La percepción de inseguridad - por ser una construcción social - tiene un momento histórico que toma cuerpo, para el caso que nos ocupa en Latinoamérica es a principios de los años noventa con la libre movilidad de los capitales; en este contexto la sensación de inseguridad aparece como una externalidad negativa para la inversión extranjera, el turismo y el desarrollo urbano. En este caso, revistas como “América Economía” al introducir la noción de riesgo han construido la percepción de inseguridad desde lo empresarial e internacional. Adicionalmente, las policías locales incorporan el tema por la brecha existente entre violencia objetiva y subjetiva, como forma de descargar responsabilidades frente a los medios de comunicación. Todo esto supone que si ésta nace socialmente, de la misma manera puede ser contrarrestada y revertida.
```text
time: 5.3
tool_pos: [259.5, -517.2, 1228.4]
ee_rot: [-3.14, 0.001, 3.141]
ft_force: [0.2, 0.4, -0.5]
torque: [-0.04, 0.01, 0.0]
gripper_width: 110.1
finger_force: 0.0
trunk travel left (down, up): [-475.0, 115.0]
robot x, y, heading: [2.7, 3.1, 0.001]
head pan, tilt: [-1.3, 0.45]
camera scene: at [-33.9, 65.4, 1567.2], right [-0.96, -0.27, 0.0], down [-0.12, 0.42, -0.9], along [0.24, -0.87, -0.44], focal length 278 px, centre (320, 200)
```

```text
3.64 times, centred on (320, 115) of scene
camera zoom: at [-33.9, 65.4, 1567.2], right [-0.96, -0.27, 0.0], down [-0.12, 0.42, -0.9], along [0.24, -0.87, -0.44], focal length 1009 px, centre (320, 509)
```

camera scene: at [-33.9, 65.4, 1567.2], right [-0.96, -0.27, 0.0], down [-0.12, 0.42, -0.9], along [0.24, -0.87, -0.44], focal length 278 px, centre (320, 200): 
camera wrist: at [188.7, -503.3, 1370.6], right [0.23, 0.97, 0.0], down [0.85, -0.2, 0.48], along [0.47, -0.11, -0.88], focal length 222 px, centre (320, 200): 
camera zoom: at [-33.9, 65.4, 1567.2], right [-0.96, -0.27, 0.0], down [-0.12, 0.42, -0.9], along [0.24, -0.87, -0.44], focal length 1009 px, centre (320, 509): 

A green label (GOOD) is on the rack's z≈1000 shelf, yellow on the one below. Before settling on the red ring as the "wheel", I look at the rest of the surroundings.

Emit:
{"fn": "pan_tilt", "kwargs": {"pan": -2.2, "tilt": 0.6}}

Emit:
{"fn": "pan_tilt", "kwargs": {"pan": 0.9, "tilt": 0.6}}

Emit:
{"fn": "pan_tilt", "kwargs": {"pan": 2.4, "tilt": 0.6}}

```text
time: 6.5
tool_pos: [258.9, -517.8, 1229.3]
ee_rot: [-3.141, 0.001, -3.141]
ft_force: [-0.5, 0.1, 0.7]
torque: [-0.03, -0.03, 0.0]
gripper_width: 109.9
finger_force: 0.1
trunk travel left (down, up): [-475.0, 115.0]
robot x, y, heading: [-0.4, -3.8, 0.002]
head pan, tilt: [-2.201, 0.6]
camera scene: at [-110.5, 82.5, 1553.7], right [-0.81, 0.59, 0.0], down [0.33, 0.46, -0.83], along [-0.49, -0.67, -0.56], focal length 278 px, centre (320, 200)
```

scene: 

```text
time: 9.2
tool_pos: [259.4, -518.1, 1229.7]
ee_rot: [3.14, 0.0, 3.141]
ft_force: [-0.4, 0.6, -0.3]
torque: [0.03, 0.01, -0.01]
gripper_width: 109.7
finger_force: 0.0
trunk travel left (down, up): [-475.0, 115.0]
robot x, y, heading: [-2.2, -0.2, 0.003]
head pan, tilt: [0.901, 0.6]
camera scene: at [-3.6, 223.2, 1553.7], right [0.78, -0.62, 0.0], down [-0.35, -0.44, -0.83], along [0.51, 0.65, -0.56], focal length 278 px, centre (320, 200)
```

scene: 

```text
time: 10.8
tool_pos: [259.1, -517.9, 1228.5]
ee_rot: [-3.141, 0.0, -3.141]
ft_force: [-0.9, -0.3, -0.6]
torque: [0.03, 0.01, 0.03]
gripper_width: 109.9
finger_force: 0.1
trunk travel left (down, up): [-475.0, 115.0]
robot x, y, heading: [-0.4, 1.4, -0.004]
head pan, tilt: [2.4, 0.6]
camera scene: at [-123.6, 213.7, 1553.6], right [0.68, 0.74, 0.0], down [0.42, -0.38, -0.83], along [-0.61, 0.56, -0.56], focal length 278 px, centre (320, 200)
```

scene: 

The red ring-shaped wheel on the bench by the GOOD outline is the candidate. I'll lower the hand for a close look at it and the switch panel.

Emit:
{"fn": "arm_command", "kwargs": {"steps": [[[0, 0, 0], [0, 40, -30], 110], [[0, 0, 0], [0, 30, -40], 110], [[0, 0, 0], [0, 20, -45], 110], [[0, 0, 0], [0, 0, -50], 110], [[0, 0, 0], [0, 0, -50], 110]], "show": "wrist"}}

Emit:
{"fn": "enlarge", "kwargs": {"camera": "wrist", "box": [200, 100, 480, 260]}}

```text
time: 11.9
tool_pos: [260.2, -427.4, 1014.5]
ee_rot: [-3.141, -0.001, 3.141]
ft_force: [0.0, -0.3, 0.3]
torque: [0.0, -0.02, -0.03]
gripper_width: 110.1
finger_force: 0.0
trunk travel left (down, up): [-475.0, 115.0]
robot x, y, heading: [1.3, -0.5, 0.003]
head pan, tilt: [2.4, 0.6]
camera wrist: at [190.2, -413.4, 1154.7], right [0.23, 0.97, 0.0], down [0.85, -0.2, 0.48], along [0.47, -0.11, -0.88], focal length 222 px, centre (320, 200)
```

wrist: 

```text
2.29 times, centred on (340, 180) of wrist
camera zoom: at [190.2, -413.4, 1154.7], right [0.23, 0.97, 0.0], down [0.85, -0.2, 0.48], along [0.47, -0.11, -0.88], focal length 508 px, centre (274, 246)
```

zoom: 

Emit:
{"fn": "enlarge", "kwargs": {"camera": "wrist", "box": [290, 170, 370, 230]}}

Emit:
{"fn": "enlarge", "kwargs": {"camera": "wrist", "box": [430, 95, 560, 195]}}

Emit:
Hay que tomar en cuenta que la percepción de inseguridad puede originarse en hechos que no tengan nada que ver con los actos de violencia ocurridos o por ocurrir (anteriores o posteriores), sino por ejemplo, de sentimientos de soledad o de oscuridad que finalmente tienen que ver, en el primer caso, con la ausencia de organización social o la precaria institucionalidad; o en el segundo caso, por la falta de iluminación de una calle, la ausencia de recolección de basura o la inexistencia de mobiliario urbano.
Si la ciudad es un espacio de “soledades compartidas” y, por tanto, el lugar del anonimato y la inseguridad; allí el temor crecerá y, lo que es peor, el miedo se convertirá en principio urbanístico. Es decir, hay un miedo construido en la ciudad y también una ciudad construida por el miedo.
Por esta razón, las políticas urbanas han empezado a tomar en cuenta esta dimensión, desarrollando propuestas como las llamadas, por ejemplo: “ventanas rotas” impulsadas en Nueva York y diseñadas para regular la conducta social en el espacio público; o “prevención situacional” que busca poner barreras físicas al crimen. De allí que sea pertinente plantearse preguntas como las siguientes: ¿Quién concibe, usa, produce y controla el espacio público: el crimen o la policía? ¿Estamos en esta disyuntiva? No es dable pensar en éstas como opciones, por eso hay que buscar alternativas que produzcan más ciudad y más seguridad tanto objetiva como subjetiva.